Die Zeichnung des künftigen "Platzes am Tacheles" könnte man gut für den Kupferstich irgendeines historischen Renomierplatzes halten (siehe Abbildung Seite 5). Es handelt sich jedoch um den aktuellen Entwurf des Planungsbüros Duany Plater-Zyberk. Andres Duany und Elisabeth Plater-Zyberk kommen aus Florida und gelten als Prominenz der amerikanischen Strömung des "New Urbanism" - in den USA entdeckt man gerade, als Reaktion auf den die Zersiedlung der Megastädte, die Grundsätze des traditionellen Städtebaus. Am Tacheles wollen die Städtebaupropheten dementsprechend klassisch europäisch bauen, so klassisch, dass selbst Schinkel mit den Ohren schlackern würde: sieben bis achtgeschossige Prachtbauten mit Erkern, Türmen und Gesimsen, mit Innenhöfen und Plätzen, darunter drei Geschosse mit Einkaufszentrum und Tiefgaragen. Als Nutzungen sind hauptsächlich Einzelhandel und Büros geplant.

Verbindlich ist an diesem Entwurf bisher nur der städtebauliche Strukturplan - also Grundrisse, Gebäudehöhen und ein ungefähres Nutzungskonzept - noch nicht aber die letztendliche Architektur. Jedoch macht die Eigentümerin Fundus kein Geheimnis daraus, dass neoklassizistisch gebaut werden soll. Als Architekten favorisiert sie den Klassizismuspapst Robert Stern. Dort wo einmal einmal ein städtischer Raum war, soll nun also ein urbaner Kulissenzauber für Konsumenten entstehen.

Wende nicht nur für das Tacheles

Von der Preisgabe des Tachelesgartens zugunsten einer städtischen Inszenierung sind keineswegs allein die im Tacheles ansässigen Künstler betroffen. Sollte am Tacheles nun eine zweite Adresse wie die Hackeschen Höfe entstehen, könnte dies, so befürchtet der Architektursoziologe Harald Bodenschatz, die gesamte urbane Struktur in Mitte beeinflussen: Die Friedrichstaße wird bislang nur zwischen Bahnhof und Leipziger Straße als Flaniermeile genutzt. Ein neuer Einkaufs- und Entertainmentkomplex am Tacheles könnte wie ein Scharnier die beiden Meilen Friedrichstraße und Oranienburger Straße verbinden. Bodenschatz sieht durch diese sich ausbreitenden Zentren, in denen Kunst und Alternativkultur als Erlebnishype konsumiert werden, die Spandauer Vorstadt als buntes, durchmischtes Stadtviertel bedroht. Schon früher waren das Tacheles, die Hackeschen Höfe und die Volksbühne strategische "Einfallstore" in die Spandauer Vorstadt: In den 20er Jahren galt das Viertel, in dem viele Arme und kulturell Andersartige lebten, als "überkommen". Als zeitgemäß sah man die "neue City" an - die Friedrich- und Dorotheenstadt. Sowohl das Tacheles als auch die Hackeschen Höfe wurden als hochmoderne Einkaufszentren geplant um "die Spandauer Vorstadt städtebaulich in Frage zu stellen", so Bodenschatz.

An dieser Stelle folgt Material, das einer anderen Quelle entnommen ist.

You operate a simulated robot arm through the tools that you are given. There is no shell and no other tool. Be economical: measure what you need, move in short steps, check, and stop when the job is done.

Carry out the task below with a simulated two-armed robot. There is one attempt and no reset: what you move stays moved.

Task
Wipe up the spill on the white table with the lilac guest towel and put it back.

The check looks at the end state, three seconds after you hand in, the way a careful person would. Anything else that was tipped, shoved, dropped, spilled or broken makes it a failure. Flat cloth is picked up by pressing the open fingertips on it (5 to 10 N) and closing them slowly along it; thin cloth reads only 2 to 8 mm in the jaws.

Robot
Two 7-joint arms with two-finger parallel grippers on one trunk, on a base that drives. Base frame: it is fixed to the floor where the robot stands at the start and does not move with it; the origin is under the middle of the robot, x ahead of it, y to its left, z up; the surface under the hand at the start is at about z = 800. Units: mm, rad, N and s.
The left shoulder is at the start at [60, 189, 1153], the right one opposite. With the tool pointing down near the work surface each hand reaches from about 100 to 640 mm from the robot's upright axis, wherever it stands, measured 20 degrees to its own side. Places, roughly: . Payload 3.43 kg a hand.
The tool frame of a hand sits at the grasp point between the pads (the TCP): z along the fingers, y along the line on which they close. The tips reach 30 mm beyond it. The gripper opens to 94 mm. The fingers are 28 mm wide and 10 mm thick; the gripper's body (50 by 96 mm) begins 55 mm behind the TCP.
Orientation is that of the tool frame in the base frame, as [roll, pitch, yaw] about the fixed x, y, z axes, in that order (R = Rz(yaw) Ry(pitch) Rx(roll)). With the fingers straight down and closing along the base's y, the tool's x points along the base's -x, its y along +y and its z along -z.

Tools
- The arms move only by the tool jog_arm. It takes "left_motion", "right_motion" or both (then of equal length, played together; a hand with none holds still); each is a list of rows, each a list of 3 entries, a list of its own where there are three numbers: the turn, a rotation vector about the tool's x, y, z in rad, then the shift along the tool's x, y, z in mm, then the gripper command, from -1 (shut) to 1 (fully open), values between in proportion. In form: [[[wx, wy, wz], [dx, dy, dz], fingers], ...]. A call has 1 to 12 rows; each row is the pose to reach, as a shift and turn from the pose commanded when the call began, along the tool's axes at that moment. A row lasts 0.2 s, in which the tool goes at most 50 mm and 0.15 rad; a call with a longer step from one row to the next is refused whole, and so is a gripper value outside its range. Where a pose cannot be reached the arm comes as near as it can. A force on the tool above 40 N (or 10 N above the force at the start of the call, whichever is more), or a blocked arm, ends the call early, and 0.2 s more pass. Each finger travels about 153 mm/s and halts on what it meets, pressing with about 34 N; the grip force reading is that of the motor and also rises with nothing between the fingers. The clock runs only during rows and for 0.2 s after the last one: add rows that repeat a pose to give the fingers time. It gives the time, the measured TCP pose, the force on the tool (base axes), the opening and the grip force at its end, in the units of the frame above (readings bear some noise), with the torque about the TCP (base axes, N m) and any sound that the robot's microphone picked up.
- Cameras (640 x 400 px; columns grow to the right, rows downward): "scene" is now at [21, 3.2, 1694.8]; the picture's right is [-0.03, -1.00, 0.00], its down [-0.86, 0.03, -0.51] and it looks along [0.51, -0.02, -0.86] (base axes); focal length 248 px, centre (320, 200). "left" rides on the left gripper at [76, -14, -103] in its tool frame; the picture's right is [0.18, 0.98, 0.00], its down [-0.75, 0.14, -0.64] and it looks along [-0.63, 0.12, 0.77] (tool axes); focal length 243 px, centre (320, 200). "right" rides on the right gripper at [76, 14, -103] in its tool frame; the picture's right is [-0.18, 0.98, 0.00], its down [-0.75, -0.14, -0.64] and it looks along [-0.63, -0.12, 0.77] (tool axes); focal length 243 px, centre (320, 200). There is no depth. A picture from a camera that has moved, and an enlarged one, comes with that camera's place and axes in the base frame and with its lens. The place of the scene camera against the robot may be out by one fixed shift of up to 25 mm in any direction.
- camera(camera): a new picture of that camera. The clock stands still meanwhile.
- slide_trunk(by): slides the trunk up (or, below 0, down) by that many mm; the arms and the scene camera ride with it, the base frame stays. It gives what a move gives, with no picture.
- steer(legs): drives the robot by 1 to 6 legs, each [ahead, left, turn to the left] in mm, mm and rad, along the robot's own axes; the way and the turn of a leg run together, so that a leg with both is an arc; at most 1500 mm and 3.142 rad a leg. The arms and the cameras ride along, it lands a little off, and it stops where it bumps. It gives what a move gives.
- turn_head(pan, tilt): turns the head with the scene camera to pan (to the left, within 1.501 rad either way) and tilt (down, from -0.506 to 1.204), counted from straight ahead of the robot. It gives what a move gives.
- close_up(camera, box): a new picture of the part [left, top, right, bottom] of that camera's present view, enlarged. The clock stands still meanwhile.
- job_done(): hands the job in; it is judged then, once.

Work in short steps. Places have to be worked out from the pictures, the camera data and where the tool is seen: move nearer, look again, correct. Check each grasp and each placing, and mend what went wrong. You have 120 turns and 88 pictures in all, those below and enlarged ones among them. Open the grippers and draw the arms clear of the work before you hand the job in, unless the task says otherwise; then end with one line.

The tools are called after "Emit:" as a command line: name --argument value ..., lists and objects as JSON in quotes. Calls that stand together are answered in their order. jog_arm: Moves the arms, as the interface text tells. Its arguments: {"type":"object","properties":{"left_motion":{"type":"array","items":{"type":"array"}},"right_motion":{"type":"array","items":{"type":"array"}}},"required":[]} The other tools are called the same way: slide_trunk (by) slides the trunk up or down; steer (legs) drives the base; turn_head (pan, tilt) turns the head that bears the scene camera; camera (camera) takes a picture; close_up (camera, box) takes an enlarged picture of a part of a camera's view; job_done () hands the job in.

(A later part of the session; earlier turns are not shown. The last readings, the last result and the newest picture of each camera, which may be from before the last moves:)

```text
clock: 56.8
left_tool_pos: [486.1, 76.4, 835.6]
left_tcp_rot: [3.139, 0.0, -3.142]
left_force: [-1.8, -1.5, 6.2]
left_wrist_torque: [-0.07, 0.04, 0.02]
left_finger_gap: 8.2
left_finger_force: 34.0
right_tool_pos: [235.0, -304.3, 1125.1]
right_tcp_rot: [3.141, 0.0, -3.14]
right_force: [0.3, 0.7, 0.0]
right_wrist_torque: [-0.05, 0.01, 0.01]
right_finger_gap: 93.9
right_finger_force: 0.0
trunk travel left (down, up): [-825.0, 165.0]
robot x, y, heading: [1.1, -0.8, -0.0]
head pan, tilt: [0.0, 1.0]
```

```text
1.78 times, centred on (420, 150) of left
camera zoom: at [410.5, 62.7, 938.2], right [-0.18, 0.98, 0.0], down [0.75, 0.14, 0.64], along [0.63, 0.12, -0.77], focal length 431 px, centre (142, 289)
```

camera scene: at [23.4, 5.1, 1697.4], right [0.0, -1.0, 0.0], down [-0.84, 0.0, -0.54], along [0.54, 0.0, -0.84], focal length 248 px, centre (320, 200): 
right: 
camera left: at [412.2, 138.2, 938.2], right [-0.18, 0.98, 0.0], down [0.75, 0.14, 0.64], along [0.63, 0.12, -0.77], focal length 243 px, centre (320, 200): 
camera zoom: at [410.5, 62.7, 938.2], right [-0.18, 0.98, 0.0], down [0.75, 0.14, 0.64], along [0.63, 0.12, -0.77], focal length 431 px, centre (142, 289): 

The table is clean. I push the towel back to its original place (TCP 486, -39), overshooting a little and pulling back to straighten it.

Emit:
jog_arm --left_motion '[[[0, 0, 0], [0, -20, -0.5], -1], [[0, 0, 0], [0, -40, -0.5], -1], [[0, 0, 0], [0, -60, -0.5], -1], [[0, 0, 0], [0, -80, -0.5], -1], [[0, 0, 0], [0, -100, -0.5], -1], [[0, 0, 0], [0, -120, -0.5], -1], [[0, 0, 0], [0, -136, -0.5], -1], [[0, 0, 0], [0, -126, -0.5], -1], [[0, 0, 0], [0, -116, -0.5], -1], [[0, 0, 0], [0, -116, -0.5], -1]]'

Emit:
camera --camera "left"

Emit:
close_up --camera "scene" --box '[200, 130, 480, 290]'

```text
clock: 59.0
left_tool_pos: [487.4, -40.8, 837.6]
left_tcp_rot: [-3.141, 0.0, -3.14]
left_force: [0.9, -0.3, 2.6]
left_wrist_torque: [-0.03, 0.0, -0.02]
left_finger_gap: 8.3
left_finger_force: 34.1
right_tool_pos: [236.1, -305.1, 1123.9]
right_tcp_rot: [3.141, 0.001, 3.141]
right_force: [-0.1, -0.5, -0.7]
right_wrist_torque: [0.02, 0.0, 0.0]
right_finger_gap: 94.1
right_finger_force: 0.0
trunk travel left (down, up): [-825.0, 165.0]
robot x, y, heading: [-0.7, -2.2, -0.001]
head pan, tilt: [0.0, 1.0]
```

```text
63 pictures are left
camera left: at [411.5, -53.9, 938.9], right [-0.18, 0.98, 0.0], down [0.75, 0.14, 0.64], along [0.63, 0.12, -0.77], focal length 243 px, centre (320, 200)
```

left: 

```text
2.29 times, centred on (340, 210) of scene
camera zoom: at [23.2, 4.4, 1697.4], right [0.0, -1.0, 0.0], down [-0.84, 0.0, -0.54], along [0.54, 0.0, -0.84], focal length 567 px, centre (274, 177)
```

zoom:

Heute ist die Spandauer Vorstadt baulich en vogue - an das Flair des Altbauviertels knüpft sich die Sehnsucht nach einem historischen Zentrum - sie steht aber hinsichtlich ihrer sozialen Nutzungen an einem Scheidepunkt. Wird es hier zukünftig nur noch Touristenströme, Galerien, nachempfundene Alternativkultur und Cafˇs geben? Werden die angestammten Bewohner, die sich bislang trotz steigender Mieten noch halten können, weiterhin eine Chance haben, hier zu wohnen? Und werden die vielbesungenen echten Träger der Offkultur noch Räume finden, hier zu überleben?

Manche haben Berlin-Mitte als ein lebenswertes Stadtviertel bereits aufgegeben. Aber sollte man wirklich hinnehmen, dass die Spandauer Vorstadt bald wie die Innenstadt von München aussieht? Quo vadis, Tacheles ist auch die Frage, quo vadis, Mitte.